▸ **EXERCISE DIRECTIONS**
Repeat exactly what appears from the opening line of the listing to the line with "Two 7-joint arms", inclusive.

--- START INFORMATION SHOWN ---

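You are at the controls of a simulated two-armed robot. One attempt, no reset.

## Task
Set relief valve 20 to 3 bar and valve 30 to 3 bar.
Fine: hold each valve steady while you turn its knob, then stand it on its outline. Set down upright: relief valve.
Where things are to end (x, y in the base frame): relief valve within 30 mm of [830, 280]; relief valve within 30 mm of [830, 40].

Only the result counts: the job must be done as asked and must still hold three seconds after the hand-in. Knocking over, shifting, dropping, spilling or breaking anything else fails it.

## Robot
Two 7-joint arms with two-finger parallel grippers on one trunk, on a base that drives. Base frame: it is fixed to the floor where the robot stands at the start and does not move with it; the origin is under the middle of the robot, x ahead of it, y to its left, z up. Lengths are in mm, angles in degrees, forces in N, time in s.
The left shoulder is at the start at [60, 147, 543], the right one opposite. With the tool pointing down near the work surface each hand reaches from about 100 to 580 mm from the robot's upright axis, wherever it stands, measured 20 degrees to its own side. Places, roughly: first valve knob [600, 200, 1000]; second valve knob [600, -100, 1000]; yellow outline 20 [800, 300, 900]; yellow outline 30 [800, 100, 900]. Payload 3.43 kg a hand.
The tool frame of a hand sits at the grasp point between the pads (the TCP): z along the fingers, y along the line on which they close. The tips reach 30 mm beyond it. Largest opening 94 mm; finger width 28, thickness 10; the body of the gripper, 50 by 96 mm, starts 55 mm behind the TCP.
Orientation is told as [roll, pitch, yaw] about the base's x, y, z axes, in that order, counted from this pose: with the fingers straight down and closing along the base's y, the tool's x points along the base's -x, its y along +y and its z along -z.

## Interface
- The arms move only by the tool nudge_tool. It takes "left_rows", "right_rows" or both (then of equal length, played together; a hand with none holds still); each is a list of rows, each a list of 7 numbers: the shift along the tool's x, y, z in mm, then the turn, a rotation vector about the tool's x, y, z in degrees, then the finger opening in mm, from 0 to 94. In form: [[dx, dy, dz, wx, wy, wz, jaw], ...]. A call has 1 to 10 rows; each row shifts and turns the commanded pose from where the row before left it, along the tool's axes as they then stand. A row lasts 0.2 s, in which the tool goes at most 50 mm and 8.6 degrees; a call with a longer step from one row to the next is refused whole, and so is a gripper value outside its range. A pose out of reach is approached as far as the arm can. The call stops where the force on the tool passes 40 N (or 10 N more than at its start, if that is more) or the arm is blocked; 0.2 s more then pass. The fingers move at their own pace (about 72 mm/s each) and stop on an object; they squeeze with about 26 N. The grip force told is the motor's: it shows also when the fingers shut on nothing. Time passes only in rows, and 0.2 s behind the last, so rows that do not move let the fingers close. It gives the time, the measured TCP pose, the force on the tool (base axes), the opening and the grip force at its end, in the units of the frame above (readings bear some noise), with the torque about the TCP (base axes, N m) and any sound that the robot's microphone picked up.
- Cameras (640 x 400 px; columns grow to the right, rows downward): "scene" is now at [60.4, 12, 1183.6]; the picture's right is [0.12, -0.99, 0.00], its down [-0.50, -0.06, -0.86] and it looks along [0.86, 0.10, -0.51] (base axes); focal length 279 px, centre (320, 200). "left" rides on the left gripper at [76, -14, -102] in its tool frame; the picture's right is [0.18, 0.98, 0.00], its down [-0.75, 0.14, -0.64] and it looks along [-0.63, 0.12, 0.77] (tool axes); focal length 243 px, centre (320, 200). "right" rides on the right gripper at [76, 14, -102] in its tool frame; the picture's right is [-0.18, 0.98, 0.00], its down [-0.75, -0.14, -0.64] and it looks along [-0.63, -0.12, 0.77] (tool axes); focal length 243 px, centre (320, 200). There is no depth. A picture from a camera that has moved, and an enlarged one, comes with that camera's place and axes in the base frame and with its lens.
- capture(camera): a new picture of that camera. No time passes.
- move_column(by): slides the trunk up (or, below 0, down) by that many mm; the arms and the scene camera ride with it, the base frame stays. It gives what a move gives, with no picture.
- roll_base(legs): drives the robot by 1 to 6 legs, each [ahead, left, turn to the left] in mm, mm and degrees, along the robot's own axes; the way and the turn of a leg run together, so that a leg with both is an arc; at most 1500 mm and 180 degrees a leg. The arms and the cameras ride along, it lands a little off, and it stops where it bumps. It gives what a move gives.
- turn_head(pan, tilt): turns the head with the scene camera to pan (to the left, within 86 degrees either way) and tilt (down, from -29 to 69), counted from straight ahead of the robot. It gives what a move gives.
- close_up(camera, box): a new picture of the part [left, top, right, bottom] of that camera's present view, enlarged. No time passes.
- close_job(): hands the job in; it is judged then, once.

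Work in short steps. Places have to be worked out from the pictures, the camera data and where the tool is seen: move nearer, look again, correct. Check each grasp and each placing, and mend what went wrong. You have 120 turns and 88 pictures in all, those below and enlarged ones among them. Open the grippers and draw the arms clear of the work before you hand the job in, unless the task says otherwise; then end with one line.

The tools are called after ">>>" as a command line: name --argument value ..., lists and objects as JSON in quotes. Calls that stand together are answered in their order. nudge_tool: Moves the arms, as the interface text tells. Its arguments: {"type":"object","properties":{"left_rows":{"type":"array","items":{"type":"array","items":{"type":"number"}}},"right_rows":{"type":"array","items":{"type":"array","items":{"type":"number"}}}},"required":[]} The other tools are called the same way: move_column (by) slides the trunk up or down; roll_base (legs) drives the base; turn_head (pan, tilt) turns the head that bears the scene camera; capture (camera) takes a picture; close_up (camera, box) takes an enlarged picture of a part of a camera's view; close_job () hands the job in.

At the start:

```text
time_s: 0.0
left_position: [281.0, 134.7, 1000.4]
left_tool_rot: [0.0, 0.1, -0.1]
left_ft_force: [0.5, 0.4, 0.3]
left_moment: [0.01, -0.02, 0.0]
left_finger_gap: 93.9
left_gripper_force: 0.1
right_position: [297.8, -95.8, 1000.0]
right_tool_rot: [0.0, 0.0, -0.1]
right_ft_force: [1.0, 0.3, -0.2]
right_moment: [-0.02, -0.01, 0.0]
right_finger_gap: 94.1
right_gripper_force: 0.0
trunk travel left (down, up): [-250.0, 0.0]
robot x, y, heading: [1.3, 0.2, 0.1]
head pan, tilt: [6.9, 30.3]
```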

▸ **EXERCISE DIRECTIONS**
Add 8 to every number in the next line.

--- END INFORMATION SHOWN ---

▸ **EXERCISE RESULT**
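You are at the controls of a simulated two-armed robot. One attempt, no reset.

## Task
Set relief valve 20 to 3 bar and valve 30 to 3 bar.
Fine: hold each valve steady while you turn its knob, then stand it on its outline. Set down upright: relief valve.
Where things are to end (x, y in the base frame): relief valve within 30 mm of [830, 280]; relief valve within 30 mm of [830, 40].

Only the result counts: the job must be done as asked and must still hold three seconds after the hand-in. Knocking over, shifting, dropping, spilling or breaking anything else fails it.

## Robot
Two 7-joint arms with two-finger parallel grippers on one trunk, on a base that drives. Base frame: it is fixed to the floor where the robot stands at the start and does not move with it; the origin is under the middle of the robot, x ahead of it, y to its left, z up. Lengths are in mm, angles in degrees, forces in N, time in s.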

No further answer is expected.